# PROVIDED PASSAGE:
## Start
Oh, and I can neither confirm nor deny whether or not one of my new daughters managed to get out of the house with her undies still on under her suit. I can say nothing, except to say that Trae leaned over to me a few minutes after the "incident" and said, "Mom I think ______________ still has her underwear on!" And we may or may not have laughed a little together in the Beaufort Y over the alleged "undie incident."
The rest of our time at the Y went beautifully though I must say, which I am quite proud of. Rue got back in the water and Tsinat death gripped me and laughed and squealed and played in the water and we did not have another incident, Yea!! I did notice though that the poor lifeguard never took his eyes off of us.
Everything else has run pretty smoothly though. I think we have finally run out of gum to hide and there have not been any apple cores hidden in the closet. We are learning to scramble our own eggs and some how we keep managing to crack the eggs on the floor, not the bowl, not sure how that keeps happening. We also dumped the sugar bag all over the pantry floor, again unsure of how we managed that. Rue is very playful and she and Grace are at this very moment racing around the house wrestling with each other. Tsinat is still quiet, even though we see improvements in her English every day. Tsinat continues to eat like a full grown man and I do not expect to see a change in that anytime soon. Rue has met with her deaf education teacher who will work with her once a week and she is very pleased with Rue's signing and her academic abilities. Our teacher, Julie, actually spends far more time trying to teach me how to teach Rue I think, I am quite sure she finds Rue a better student than me. It is tough to teach an old dog new tricks but we get through each day and we continue to look more and more like a family (and sound like family) all the time.
On a completely different note ~
Psalm 42:1-2 ~
"As the deer pants for the water, So pants my soul for You, O God. My soul thirsts for God, for the living God"
42:5-6
"Why are you cast down, O my soul? And why are you disquieted within me? Hope in God, for I shall yet praise Him, For the help of His countenance. O my God, my soul is cast down within me; Therefore I will remember You from the land of Jordan..."
42:7
"deep calls unto deep at the noise of Your waterfalls; All Your waves and billows have gone over me. The Lord will command His loving kindness in the daytime, And in the night His song shall be with me - A prayer to God of my life."
42:11
"Why are you cast down, O my soul? And why are you disquieted within me? Hope in God; For I shall yet praise Him, The help of my countenance and my God."
This Psalm was written by the descendants of Korah and was very likely written during the Israelites exile. Also, Korah had rebelled against Moses and was swallowed by the earth, wrong decision on Korah's part, but his descendants chose a different path and remained faithful to God. It is wonderful to know that God is a God of new beginnings and regardless of your past or your family's path, He is a God of redemption and reconciliation.
## End
# DATA SUPPLIED:
## Start
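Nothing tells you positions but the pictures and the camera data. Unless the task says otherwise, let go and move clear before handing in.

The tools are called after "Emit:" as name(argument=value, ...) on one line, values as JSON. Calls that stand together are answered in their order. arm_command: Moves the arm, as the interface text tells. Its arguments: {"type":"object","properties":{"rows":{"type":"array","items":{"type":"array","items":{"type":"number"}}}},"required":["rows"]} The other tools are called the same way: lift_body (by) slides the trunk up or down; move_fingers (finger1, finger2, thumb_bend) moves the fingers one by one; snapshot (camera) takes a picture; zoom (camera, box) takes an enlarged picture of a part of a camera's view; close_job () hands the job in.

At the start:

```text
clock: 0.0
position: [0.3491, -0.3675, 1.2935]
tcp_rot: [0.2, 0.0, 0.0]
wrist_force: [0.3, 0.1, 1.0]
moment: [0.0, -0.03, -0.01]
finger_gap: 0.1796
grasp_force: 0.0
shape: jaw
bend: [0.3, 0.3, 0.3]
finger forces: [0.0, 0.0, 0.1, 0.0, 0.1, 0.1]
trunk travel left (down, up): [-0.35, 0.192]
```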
## End
## Start
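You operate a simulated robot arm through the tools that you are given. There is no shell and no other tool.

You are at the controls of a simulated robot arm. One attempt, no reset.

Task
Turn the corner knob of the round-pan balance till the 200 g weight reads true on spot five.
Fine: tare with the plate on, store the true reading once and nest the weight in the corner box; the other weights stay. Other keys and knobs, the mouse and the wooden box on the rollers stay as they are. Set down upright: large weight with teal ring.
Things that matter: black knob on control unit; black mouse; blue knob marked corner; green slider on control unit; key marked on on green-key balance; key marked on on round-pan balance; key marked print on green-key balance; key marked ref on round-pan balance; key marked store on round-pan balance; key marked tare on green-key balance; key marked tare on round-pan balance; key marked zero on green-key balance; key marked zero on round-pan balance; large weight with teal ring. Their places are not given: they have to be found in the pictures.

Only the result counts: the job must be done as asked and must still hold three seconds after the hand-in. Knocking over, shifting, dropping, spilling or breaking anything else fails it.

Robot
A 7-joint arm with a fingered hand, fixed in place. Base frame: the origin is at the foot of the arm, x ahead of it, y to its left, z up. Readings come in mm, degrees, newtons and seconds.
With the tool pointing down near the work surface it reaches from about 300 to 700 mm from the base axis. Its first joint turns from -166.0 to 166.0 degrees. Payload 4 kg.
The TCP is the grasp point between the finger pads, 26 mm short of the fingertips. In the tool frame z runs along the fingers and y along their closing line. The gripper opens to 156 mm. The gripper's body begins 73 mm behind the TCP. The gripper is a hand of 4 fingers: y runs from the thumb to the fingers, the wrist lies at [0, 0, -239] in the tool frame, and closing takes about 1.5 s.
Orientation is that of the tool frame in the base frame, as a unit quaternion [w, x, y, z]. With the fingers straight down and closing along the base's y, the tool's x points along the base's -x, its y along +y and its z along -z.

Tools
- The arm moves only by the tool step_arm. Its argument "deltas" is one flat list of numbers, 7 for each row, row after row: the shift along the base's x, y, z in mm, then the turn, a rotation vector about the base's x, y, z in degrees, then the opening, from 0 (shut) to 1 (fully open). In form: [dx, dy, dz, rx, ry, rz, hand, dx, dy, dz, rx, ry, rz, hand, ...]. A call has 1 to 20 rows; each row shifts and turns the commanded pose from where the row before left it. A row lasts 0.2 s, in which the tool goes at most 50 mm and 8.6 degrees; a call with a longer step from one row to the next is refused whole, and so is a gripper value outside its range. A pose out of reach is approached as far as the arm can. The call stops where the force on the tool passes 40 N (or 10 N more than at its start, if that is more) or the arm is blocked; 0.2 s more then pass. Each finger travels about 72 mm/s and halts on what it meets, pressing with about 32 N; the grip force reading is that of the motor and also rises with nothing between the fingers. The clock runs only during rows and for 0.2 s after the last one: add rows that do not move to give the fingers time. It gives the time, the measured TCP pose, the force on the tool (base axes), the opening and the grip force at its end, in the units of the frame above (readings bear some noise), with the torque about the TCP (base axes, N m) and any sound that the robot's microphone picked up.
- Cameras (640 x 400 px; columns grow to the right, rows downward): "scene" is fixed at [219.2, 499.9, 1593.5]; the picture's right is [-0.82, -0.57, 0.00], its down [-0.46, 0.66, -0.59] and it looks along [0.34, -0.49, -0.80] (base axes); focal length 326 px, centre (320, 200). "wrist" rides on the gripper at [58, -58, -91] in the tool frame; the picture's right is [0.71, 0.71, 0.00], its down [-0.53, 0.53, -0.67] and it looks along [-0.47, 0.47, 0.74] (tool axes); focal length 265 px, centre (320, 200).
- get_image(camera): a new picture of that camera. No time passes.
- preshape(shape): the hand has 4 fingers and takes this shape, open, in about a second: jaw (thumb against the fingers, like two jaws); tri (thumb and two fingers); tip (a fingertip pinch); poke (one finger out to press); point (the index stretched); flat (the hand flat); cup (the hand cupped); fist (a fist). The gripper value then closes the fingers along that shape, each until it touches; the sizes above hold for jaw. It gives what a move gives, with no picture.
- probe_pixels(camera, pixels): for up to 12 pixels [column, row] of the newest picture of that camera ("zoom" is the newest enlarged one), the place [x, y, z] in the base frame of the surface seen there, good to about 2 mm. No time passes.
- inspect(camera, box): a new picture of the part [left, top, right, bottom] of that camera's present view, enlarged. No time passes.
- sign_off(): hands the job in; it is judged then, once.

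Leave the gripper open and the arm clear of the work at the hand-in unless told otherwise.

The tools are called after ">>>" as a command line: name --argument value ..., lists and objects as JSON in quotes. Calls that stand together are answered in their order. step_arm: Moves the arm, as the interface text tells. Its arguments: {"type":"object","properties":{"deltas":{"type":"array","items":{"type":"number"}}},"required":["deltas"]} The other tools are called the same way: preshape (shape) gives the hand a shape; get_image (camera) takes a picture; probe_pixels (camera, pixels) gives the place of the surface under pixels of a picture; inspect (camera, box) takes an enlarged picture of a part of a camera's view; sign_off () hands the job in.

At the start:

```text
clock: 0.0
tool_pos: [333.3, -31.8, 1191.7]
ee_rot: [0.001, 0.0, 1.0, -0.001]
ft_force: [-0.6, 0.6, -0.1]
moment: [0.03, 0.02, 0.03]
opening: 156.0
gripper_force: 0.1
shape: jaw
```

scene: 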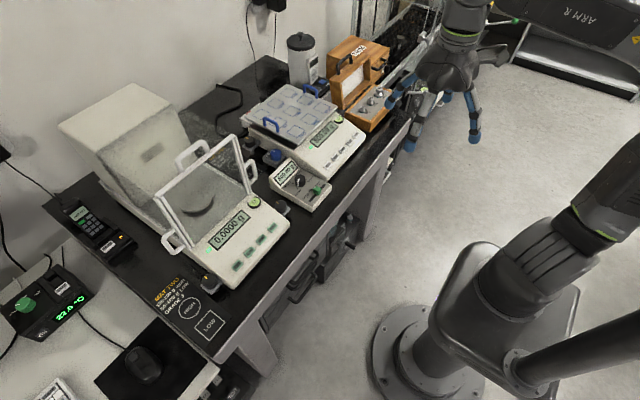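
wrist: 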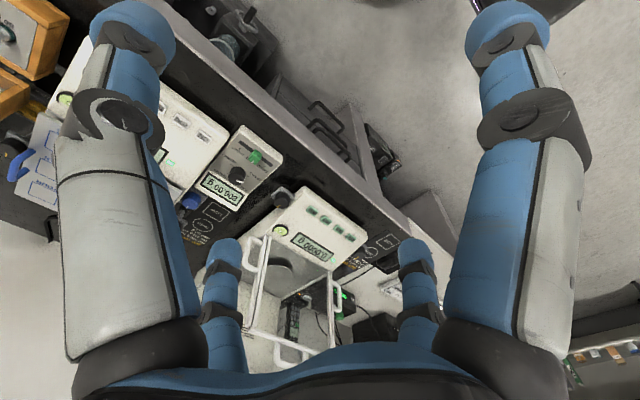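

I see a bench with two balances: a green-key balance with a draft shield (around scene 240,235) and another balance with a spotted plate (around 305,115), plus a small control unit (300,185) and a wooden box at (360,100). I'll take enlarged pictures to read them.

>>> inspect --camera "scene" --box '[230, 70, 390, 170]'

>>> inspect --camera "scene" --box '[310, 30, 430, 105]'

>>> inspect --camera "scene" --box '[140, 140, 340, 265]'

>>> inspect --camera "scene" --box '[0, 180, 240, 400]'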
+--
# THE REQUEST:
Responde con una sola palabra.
## End
# THE REQUEST:
Your answer is an exact quotation from the provided passage: it starts at "This Psalm was" and ends at "redemption and reconciliation.".

# ANSWER TO THIS TASK:
This Psalm was written by the descendants of Korah and was very likely written during the Israelites exile. Also, Korah had rebelled against Moses and was swallowed by the earth, wrong decision on Korah's part, but his descendants chose a different path and remained faithful to God. It is wonderful to know that God is a God of new beginnings and regardless of your past or your family's path, He is a God of redemption and reconciliation.